Tech teams-up with Nobel laureate to measure potential flooding, issue warnings
Coastal Risk Consulting in Florida is bringing together technology with Nobel-winning thinking to warn homeowners about their level of risk to flooding.
The geospatial data and analytics firm, which picked up two gongs at the Annual American Business Awards last year, has now set up floodscores.com where residents can find out how likely their home is to be flooded in the coming years.
The company has employed a host of academics in order to maintain integrity in their data and approach. Most notably, Dr. Brian J. Soden, who was Lead Author for the Intergovernmental Panel on Climate Change which shared the 2007 Nobel Peace Prize with former Vice President Al Gore.
This comes after Nature reported that sea levels could rise by six feet by 2100, and off the back of that Zillow calculated that over 900,000 Florida homes could become submerged. But while this poses a risk homeowners will need to be concerned well before sea level rises.
Floodscores.com “tells you a coastal property’s risk of flooding from tidal and storm surges, heavy rainfall, wind, and groundwater inundation, today and into the future.”
This is step one, but the website will use its technology to help homeowners with the broader effects of climate change with “detailed full-color maps and an in-depth, customized look at your property’s vulnerability to climate dangers.”

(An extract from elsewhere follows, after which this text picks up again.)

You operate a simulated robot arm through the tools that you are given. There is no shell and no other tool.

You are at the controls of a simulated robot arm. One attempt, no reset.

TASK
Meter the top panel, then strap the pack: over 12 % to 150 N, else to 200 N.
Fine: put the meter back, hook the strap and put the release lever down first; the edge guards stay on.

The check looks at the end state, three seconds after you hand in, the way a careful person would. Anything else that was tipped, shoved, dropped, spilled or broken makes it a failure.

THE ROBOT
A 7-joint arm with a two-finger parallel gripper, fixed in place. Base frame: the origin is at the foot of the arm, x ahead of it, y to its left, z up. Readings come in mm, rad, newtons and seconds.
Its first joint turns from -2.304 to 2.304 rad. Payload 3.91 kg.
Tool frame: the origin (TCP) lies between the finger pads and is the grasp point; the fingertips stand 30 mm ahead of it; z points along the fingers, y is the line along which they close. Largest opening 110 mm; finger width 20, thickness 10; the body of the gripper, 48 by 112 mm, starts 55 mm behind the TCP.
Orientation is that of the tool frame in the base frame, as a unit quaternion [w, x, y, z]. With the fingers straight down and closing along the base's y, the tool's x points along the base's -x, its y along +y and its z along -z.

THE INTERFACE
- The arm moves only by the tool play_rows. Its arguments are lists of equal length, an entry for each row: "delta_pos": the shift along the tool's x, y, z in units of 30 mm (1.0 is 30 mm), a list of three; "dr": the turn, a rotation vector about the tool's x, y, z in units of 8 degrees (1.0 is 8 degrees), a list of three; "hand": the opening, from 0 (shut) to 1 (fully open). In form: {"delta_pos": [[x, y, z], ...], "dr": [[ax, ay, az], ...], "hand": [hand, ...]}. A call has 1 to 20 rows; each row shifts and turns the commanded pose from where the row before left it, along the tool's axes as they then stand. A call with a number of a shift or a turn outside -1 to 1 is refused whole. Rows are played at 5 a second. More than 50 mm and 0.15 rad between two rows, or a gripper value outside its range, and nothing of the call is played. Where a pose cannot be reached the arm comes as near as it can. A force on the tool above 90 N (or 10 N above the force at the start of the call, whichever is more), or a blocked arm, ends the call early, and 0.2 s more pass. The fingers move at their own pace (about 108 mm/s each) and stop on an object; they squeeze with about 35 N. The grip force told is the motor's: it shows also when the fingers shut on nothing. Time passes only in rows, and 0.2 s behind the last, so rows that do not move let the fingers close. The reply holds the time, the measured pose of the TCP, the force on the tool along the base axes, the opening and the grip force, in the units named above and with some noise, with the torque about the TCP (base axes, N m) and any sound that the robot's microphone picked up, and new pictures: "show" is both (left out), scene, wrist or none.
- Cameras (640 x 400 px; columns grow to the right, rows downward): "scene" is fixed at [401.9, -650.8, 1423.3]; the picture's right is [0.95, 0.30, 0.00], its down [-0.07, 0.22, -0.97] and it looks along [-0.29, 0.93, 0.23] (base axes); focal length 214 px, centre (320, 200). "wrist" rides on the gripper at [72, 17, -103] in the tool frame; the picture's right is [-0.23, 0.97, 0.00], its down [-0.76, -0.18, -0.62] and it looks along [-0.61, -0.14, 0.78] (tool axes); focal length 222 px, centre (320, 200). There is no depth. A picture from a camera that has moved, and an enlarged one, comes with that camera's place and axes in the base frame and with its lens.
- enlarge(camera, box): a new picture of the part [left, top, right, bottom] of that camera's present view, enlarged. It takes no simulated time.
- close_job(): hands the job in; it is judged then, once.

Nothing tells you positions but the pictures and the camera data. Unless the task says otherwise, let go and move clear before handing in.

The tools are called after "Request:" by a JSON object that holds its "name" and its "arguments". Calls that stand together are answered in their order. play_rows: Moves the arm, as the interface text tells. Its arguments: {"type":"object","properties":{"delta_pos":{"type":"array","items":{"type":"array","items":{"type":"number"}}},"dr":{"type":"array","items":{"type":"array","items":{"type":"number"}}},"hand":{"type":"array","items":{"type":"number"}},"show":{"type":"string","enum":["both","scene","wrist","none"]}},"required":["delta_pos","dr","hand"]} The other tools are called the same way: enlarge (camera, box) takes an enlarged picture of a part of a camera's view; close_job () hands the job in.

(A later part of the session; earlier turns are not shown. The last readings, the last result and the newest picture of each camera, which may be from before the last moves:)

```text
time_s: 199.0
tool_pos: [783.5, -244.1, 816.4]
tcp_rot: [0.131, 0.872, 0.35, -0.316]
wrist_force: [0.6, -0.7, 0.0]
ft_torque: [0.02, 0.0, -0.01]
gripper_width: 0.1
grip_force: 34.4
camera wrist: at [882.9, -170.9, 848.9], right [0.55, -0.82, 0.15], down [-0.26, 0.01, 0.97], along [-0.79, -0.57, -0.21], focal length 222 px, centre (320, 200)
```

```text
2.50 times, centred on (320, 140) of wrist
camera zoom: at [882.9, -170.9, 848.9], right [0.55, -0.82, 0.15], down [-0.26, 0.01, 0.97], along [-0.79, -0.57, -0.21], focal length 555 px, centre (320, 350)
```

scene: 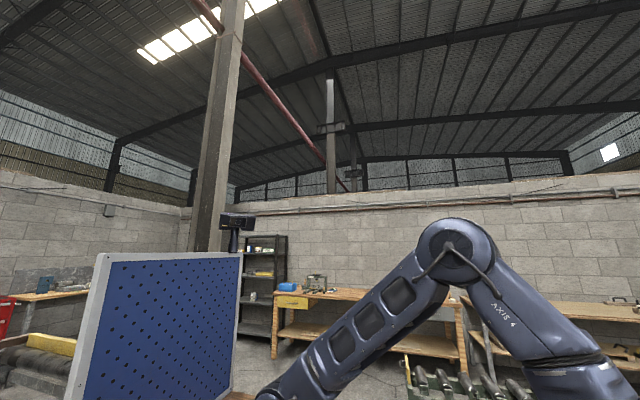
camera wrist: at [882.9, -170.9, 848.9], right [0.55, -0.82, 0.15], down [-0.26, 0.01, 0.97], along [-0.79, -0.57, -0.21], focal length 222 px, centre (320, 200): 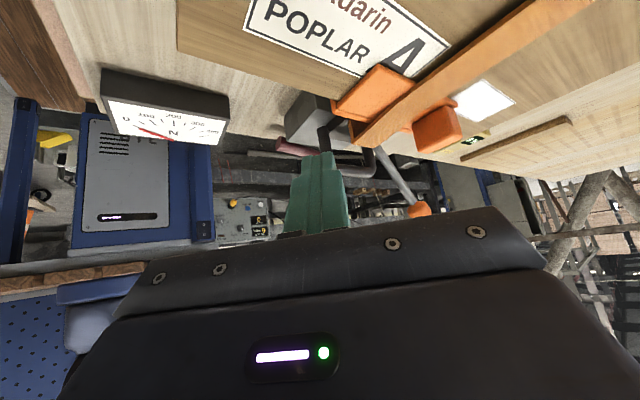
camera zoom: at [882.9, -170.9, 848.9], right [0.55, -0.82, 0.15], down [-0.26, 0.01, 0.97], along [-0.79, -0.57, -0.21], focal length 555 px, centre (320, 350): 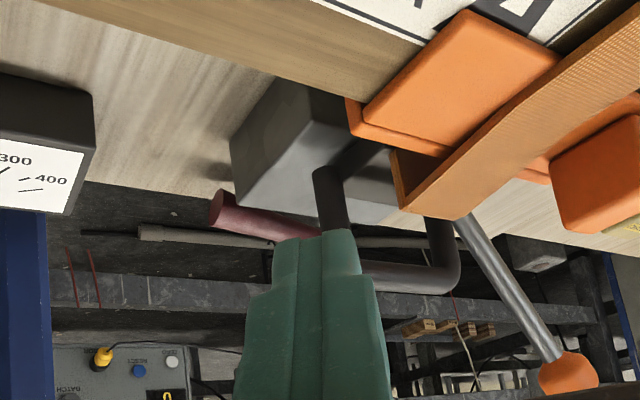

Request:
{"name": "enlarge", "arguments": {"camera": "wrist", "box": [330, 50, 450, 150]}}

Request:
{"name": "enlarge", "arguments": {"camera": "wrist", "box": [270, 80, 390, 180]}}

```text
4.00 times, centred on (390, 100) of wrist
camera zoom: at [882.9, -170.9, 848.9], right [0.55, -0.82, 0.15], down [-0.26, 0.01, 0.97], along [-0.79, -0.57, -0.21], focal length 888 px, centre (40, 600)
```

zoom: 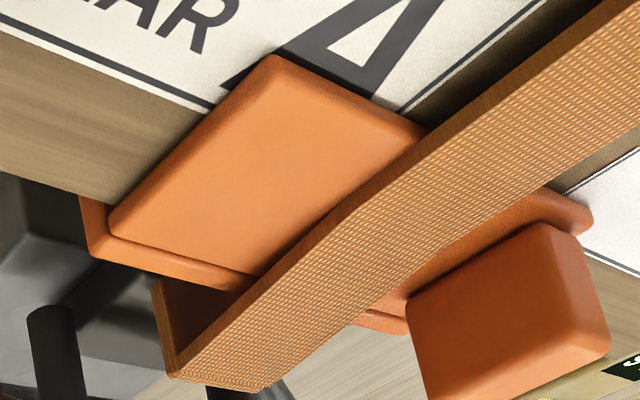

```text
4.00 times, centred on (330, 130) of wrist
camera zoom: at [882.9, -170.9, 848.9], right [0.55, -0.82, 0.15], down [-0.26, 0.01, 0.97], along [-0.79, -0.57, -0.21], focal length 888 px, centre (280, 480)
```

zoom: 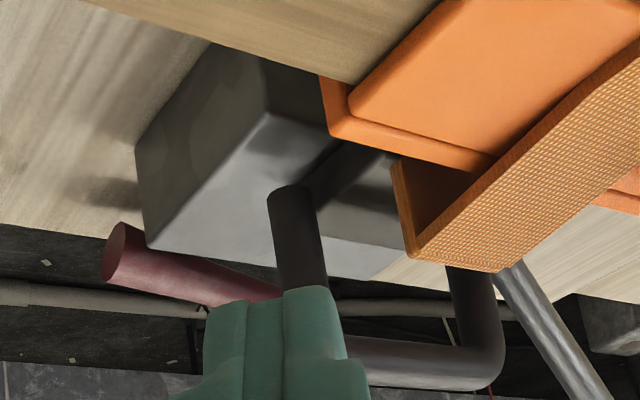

And the point is not to stop there, but to effect change with guidance for “those with a high flood-risk score in considering products and solutions to help reduce their property’s risk of flooding.”
There is a certain level of denial in Florida over climate change, however the state is also characteristically chimerical on the issue, having also taken out 1.8 million policies from the state-run National Flood Insurance Program, according to The Economist.
The consultancy’s president, Albert Slap, told the Miami Herald, “It has been a challenge for our startup to bring to these markets a fuller understanding of the benefits of property specific, flood and climate risk modeling.”
And that, really, seems to be the point. With Trump pulling out of the Paris Agreement on climate change and partly elected on a climate change-denying platform, it’s always been difficult for scientists to connect with the public on the topic. It involves forces which ironically seem too big for humans to tamper with, but require counter-tampering on a scale so large progress seems improbable. All the while the threats to any given person feel intangible and distant.
Perhaps technology like this will not only help people prepare but also connect people with a potential reality worth putting effort into avoiding.